Case in point: The 'Coming Out Of Their Shells' Tour.

Picture a Broadway musical with the production values of your local meat market's cable television commercial, only starring a bunch of guys in crappy rubber suits rather than the friendly neighborhood butcher. If your vision includes any moments or traits that can be considered 'positive,' eliminate and replace them with stuff you find more annoying. That's almost as bad as the Turtles' musical tour. If you want the complete effect, picture everything mentioned above, but also factor in the added grievance of having duck shit smeared across your face. Now you're getting closer.

Naw, it wasn't that bad. I'm sure little kids loved watching the Turtles, up on stage, singing about friendship and pizza while pretending to play guitars. The shows weren't 'high art' by any stretch, but children rarely notice things like that, instead preferring to monitor how many pictures of Splinter giving the peace sign could be found in the official tour souvenir program.

But, that's not what we're reviewing today...

I still can't believe it exists, but I've seen it, and I own it, and the sordid truth is right here in front of my smoke-strained eyes. "Teenage Mutant Ninja Turtles: The Making of 'The Coming Out Of Their Shells' Tour." The plume of great marketing tactics that sifted from TMNT's merchandising tower was usually pretty on the mark, but this? I dunno about this. I don't want to say that they went too far, but it became pretty hard to think otherwise once I watched the video. If nothing else, this thirty-minute cassette proved to even the most devout fans that it was time for the Turtles to put their swords and bandanas up on the shelf for a few years. Simply put, there was nothing left for them to do. If the franchise was sucked dry to the point where they were selling videos featuring the Turtles having fictitious band practice sessions for their short-lived vaudeville act, maybe they needed a little sabbatical.

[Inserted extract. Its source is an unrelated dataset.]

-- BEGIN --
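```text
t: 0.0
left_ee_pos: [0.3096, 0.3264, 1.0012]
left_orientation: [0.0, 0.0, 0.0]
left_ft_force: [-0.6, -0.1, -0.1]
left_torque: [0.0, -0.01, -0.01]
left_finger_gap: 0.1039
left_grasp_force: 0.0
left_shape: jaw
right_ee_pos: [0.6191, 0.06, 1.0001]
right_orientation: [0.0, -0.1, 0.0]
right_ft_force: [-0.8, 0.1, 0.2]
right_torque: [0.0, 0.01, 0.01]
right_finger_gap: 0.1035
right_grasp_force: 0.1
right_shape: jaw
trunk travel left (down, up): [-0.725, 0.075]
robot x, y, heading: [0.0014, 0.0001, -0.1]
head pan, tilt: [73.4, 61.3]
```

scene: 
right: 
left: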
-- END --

The video is brutal - very brutal - but at least the people who made it didn't take the project seriously. It's just a goofball show, mixing bits from the tour with scripted 'behind the scenes' clips. They play it all off as a parody more than anything else, so even if it's incredibly stupid at points, at least the people in charge realized it was incredibly stupid. And sorry guys - that's really the biggest compliment I can give to this video. 'They knew it was stupid.' Here's the full review...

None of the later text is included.